Je pense à ces 10 000 policiers et gendarmes supplémentaires sur toute la durée du quinquennat. Vous en faites partie et, grâce à vous, notre sécurité intérieure connaît une montée en puissance majeure.
Je pense aux équipements renouvelés et en particulier aux véhicules. Nos efforts sont conséquents : 6000 véhicules neufs ont été commandés l’année dernière et 5800 le seront cette année.
Je pense aussi à des conditions de travail dignes, car il est hors de question que le commissariat soit en moins bon état que le repère du caïd. 900 millions d’euros sont déployés pour un plan immobilier ambitieux, un plan immobilier qui permet déjà de rénover vos lieux de travail.
Enfin, et j’y tiens particulièrement, un policier du XXIe siècle, c’est celui qui peut vivre avec les siens et adapter les exigences de son métier à celles de sa vie personnelle.
Nous avons donc convenu, en décembre, avec les partenaires sociaux, d’une augmentation très nette du salaire des gardiens et des gradés. Cette hausse se fait en trois temps, deux ont déjà eu lieu, le troisième se tiendra au 1er janvier et au total ce sont entre 120 et 130 euros en plus chaque mois pour les gardiens et les gradés, pour vous.
Ensuite, nous abordons en ce moment même la réforme des cycles horaires. Ma conviction est simple : personne ne devrait avoir à choisir entre la famille et la mission. C’est pourquoi nous discutons en ce moment avec les partenaires sociaux et que je souhaite qu’il vous soit à l’avenir possible de bénéficier d’un week-end de trois jours tous les deux week-ends : bien loin d’un week-end sur six comme c’est encore souvent le cas aujourd’hui.

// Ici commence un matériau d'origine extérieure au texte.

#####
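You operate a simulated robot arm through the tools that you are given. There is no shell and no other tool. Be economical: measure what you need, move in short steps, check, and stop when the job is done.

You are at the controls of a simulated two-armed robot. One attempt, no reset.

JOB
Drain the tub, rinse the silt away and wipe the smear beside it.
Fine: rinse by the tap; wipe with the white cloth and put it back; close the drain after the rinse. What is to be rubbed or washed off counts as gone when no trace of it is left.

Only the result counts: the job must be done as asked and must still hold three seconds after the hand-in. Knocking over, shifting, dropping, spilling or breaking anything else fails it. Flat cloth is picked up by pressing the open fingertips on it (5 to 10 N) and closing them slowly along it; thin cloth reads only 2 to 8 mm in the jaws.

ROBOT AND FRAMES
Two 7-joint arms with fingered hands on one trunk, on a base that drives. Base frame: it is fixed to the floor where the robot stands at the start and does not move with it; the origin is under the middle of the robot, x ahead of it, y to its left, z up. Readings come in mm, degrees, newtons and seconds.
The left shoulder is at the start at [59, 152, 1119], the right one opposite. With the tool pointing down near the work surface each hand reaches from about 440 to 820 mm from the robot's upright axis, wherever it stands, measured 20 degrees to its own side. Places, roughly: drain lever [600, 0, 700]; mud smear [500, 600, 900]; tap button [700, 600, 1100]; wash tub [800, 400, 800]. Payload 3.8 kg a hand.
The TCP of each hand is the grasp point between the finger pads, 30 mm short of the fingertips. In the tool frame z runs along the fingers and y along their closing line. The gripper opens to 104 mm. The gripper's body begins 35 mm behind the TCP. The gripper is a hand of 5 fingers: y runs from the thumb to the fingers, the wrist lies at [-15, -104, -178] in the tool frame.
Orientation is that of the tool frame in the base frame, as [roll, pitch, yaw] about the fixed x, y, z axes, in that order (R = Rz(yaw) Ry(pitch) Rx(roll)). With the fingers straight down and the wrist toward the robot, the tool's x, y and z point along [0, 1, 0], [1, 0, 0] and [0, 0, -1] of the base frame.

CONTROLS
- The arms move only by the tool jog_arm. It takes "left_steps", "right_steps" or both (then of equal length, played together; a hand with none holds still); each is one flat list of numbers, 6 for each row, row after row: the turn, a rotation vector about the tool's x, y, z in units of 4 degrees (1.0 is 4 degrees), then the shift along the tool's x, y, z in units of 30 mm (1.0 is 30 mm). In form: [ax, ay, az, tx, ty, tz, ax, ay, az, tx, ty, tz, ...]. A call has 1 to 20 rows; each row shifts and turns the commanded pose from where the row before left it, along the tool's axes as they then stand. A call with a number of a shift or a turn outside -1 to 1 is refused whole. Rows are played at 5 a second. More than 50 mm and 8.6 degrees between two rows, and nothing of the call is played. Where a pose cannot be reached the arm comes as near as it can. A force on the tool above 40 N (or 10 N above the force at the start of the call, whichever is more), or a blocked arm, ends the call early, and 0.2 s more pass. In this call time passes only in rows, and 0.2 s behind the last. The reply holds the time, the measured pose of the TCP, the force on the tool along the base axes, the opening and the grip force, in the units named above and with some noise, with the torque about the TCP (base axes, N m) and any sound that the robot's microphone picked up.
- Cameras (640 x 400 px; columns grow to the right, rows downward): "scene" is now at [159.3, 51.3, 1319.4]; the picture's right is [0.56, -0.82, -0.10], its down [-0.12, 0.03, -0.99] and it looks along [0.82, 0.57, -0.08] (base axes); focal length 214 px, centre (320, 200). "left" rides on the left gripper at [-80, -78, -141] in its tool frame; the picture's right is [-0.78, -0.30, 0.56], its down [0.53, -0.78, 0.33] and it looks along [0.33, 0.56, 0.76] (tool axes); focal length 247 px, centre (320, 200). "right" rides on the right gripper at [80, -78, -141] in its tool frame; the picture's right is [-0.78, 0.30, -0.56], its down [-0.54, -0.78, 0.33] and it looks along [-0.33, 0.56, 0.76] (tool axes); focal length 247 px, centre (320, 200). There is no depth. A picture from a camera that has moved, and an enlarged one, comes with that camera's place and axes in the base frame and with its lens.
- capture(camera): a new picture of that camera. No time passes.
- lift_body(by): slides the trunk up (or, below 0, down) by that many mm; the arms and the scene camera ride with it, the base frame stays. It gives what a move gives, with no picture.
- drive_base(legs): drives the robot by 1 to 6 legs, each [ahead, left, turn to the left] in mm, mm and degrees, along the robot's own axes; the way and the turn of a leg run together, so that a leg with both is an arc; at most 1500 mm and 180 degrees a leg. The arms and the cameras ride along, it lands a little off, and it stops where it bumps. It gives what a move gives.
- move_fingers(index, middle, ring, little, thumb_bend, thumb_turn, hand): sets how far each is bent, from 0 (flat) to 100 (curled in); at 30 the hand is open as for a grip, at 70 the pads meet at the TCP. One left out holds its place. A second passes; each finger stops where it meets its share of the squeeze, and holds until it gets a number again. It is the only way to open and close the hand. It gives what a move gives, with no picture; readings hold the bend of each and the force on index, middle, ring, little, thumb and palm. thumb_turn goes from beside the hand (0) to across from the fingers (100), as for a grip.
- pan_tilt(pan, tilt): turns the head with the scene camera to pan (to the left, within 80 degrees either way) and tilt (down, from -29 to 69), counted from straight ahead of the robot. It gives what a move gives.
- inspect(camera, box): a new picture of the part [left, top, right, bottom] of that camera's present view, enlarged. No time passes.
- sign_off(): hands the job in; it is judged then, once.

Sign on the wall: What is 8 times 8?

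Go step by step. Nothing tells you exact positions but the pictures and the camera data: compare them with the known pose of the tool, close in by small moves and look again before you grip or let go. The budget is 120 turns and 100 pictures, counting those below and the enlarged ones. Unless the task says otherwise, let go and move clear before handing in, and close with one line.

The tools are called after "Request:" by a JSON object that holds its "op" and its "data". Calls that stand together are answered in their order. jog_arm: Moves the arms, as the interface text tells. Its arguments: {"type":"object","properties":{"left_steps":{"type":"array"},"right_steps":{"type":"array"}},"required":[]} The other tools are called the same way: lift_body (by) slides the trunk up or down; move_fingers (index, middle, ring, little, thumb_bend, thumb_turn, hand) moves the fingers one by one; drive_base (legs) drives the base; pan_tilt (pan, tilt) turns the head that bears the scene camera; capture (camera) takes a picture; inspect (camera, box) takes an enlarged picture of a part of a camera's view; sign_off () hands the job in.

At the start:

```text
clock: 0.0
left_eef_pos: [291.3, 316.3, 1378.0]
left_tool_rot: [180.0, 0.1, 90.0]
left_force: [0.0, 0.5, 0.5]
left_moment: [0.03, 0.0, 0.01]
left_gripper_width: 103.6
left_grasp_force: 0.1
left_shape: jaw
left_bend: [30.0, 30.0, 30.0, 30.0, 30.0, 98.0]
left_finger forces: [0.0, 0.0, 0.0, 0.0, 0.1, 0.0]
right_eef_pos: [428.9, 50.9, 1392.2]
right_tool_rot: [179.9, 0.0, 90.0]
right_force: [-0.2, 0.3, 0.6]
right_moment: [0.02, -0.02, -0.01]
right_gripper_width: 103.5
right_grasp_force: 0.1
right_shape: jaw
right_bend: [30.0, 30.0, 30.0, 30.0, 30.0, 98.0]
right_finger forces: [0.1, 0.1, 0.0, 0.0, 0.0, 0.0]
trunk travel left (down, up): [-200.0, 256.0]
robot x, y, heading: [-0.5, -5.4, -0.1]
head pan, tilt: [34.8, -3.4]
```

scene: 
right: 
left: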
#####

Je veux que notre pays soit celui où il fait bon être policier. Je veux aussi que vous sachiez que si des doutes surviennent, que si un mal-être vous envahit : il n’y a pas de honte. Vous n’êtes pas seul. Vous êtes en droit et dans la possibilité d’être aidés.
Mesdames et messieurs,
Pendant votre scolarité, la France a été marquée par une des crises les plus aigües de l’ordre public qu’elle ait eu à subir sous la Ve République.
Une crise longue, difficile.
Une crise lors de laquelle certains ont voulu s’en prendre aux institutions et renverser l’Etat.
Une crise, aussi, où la police nationale a été mise en cause systématiquement, où les slogans les plus durs ont été prononcés, où les violences les plus brutales ont été commises.
Grâce à ceux qui sont maintenant et pleinement vos collègues, vos camarades : nous n’avons pas vacillé.
Mais de cette crise, nous devons tirer toutes les conséquences.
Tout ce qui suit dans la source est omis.